Without going frame by frame (if that term still applies to video), I’d hypothesize that at all times there is a hole being vented below whatever note each of the two is playing. That way their vibrating air columns might not collide or at least have significant impact on each other. If that’s not the case, then maybe magic…
Best wishes.
Steve
I was thinking there would be phase cancellation as two similar notes were sounded at the same time–at the very least you would expect that overtones would be phase canceled
Try it yourself. Take two PVC whistles, and join their bottom ends with a pipe connector. Get one person playing each end. You can play independent notes on the two whistles. It does get a bit tricky when all the holes are closed, because you are each playing what amounts to a long overtone flute with competing air streams, but you can still hear two notes.

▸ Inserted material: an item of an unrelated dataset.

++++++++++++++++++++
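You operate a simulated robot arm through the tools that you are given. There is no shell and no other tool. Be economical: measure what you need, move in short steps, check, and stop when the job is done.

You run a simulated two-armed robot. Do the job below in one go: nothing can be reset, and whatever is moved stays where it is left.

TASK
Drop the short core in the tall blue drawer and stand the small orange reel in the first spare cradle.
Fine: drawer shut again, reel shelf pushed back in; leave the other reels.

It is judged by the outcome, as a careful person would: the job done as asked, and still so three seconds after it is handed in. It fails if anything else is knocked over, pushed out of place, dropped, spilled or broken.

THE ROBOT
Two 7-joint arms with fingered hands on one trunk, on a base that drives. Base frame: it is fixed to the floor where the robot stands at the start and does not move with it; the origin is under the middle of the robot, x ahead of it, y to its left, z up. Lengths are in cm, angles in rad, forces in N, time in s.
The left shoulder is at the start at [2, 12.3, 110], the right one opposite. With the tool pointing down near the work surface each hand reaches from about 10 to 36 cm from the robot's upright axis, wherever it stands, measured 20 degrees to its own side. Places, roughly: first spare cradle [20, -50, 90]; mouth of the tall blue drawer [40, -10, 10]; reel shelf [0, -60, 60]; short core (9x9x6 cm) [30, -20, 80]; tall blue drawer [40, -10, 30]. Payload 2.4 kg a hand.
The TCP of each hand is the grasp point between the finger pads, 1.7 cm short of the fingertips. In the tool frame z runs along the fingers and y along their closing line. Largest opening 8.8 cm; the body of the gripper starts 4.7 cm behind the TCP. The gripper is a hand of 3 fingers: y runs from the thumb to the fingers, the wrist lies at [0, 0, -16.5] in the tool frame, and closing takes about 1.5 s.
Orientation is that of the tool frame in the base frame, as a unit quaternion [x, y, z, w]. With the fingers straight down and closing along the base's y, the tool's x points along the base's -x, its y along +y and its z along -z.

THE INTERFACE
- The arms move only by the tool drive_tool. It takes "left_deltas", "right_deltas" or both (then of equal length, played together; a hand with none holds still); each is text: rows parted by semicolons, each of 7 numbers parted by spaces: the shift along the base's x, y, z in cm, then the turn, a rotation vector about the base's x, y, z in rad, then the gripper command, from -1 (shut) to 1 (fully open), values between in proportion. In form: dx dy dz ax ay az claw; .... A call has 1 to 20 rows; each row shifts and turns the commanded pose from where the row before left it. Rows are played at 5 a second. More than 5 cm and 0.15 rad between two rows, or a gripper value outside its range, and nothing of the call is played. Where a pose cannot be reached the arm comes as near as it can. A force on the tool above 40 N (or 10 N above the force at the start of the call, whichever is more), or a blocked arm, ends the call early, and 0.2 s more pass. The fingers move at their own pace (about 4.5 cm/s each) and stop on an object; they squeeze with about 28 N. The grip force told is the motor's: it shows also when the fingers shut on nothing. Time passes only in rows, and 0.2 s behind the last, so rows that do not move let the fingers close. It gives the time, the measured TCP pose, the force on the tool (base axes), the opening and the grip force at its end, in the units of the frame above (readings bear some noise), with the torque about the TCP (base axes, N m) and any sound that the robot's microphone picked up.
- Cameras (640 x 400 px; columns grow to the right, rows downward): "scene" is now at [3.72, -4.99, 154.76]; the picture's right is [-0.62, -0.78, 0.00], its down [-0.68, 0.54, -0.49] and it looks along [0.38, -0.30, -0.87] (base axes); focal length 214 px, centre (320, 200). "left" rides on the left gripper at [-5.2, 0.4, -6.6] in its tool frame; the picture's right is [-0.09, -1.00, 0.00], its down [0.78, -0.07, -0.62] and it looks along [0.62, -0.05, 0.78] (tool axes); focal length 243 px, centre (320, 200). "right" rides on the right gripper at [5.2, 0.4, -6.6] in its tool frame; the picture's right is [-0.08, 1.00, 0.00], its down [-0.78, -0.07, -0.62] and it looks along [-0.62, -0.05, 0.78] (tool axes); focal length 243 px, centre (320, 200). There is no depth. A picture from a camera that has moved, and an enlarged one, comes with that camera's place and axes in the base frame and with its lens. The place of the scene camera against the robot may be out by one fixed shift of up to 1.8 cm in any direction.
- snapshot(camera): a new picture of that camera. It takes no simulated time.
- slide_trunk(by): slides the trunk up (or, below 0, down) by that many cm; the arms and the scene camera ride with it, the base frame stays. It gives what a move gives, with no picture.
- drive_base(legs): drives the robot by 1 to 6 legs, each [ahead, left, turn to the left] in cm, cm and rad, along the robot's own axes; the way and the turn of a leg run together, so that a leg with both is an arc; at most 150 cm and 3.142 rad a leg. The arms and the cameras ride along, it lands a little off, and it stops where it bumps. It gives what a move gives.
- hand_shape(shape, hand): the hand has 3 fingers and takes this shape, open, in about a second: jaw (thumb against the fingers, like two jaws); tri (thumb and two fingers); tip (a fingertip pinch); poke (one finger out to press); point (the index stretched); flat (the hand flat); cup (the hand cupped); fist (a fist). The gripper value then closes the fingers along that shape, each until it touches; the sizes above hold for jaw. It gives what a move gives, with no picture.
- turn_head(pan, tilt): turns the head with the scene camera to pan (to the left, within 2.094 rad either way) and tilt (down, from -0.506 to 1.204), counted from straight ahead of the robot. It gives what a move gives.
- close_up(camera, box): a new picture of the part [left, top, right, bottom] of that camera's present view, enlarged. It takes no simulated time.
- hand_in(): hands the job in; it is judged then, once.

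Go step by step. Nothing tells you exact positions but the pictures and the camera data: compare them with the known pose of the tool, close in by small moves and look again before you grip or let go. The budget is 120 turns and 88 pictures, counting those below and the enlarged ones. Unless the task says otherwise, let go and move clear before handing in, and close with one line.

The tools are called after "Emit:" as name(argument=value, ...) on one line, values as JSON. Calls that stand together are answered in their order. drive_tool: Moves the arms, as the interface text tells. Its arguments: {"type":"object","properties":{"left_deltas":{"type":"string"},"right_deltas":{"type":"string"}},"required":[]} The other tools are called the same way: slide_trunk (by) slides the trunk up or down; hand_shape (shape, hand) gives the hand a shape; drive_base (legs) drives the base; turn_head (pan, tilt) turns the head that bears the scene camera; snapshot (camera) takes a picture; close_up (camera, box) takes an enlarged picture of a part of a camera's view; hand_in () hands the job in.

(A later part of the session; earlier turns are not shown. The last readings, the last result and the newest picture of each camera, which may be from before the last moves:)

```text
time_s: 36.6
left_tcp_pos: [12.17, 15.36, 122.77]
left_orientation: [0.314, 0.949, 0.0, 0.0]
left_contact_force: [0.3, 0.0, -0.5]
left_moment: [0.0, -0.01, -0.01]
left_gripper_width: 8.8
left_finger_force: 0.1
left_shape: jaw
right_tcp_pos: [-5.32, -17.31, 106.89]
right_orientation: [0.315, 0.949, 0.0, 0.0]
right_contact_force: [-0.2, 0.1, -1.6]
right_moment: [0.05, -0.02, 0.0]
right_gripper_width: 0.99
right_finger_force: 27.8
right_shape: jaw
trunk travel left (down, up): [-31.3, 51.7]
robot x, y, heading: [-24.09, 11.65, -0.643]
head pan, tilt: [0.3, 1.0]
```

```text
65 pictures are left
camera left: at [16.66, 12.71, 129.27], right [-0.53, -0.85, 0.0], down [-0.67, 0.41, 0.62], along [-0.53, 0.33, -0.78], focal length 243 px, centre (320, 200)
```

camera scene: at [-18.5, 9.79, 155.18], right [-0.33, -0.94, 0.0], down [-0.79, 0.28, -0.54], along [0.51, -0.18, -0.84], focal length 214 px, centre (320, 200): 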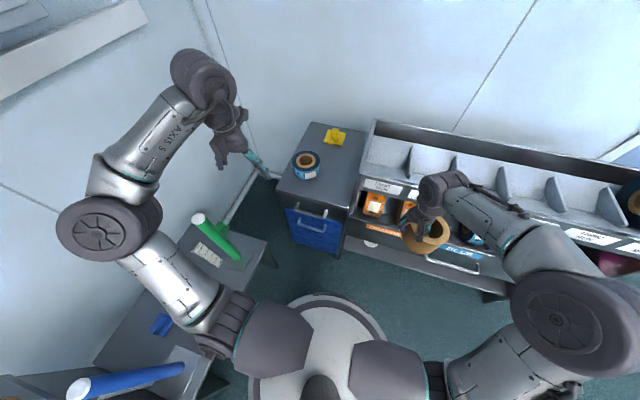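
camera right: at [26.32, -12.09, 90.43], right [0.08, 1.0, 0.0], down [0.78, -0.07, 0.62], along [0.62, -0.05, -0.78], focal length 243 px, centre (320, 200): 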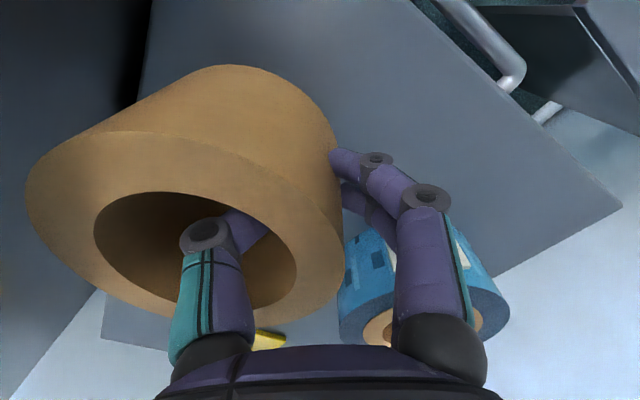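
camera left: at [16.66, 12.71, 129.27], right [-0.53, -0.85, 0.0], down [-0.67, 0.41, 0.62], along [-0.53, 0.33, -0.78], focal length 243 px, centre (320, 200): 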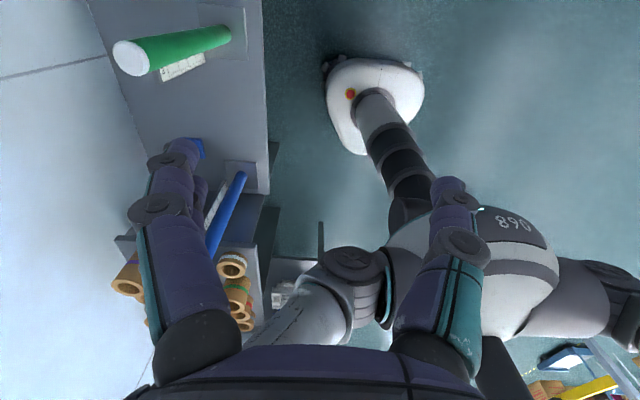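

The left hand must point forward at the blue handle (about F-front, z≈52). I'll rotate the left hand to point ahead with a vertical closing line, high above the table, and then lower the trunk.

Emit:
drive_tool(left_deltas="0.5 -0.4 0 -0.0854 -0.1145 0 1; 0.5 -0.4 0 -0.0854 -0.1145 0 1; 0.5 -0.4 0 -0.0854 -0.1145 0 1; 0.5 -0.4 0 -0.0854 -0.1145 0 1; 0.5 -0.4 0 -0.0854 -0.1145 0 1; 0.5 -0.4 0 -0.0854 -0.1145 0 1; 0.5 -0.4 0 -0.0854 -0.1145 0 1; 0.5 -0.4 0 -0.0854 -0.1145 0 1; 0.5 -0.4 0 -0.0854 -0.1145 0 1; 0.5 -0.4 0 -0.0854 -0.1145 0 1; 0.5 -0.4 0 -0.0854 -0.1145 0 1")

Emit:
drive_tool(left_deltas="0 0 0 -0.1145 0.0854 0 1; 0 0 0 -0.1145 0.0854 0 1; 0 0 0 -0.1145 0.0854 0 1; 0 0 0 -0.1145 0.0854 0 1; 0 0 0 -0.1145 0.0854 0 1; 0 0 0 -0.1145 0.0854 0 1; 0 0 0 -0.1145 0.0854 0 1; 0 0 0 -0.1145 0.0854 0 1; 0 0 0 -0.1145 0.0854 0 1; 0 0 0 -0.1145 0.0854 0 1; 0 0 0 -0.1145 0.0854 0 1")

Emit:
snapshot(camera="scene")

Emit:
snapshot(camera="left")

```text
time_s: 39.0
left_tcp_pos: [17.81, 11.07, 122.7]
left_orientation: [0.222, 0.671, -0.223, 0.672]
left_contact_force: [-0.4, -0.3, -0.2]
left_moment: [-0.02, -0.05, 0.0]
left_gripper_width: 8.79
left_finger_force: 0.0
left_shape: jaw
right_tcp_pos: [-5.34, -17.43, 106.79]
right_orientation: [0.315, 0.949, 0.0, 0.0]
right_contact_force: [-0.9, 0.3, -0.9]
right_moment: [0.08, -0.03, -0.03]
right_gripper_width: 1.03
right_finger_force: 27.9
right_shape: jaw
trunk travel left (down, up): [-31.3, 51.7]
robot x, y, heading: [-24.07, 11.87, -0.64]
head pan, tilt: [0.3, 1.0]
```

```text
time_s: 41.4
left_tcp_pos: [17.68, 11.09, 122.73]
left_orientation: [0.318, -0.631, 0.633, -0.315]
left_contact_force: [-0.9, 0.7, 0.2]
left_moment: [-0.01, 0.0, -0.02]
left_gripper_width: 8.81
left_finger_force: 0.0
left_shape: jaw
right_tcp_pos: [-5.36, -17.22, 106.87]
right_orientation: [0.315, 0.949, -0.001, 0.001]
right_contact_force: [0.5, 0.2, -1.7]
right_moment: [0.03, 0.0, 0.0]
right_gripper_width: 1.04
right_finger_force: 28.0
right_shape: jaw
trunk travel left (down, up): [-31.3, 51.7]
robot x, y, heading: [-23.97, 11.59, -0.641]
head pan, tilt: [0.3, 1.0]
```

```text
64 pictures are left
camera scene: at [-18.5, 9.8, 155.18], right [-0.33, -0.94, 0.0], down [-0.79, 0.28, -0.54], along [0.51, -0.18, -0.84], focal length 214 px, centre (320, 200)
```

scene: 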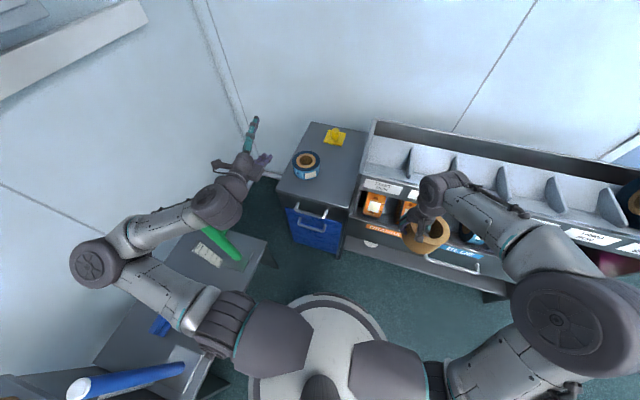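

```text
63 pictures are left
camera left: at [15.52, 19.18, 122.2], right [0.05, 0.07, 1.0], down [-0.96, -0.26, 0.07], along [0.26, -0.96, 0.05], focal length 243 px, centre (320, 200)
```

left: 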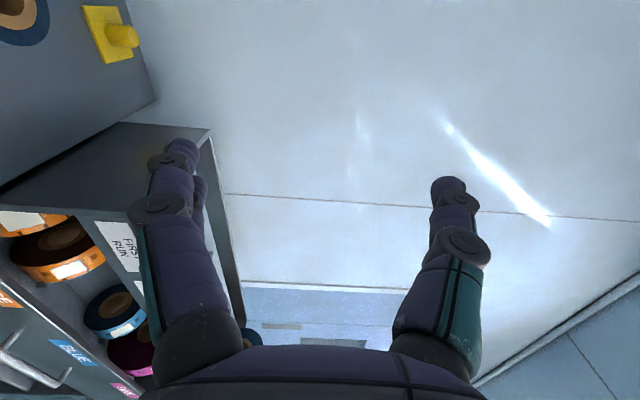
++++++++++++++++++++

Try it yourself. Take two PVC whistles, and join their bottom ends with a pipe connector. Get one person playing each end. You can play independent notes on the two whistles. It does get a bit tricky when all the holes are closed, because you are each playing what amounts to a long overtone flute with competing air streams, but you can still hear two notes.
Ha ha yes “get one person playing each end” is the hard part. Whistle players aren’t exactly thick on the ground around here!
Get a U-shaped connector and try playing both whistles yourself…
Best wishes.
Steve
Get a U-shaped connector and try playing both whistles yourself…
Diabolical, Steve. Brilliant, but diabolical. Rubber tubing, perhaps?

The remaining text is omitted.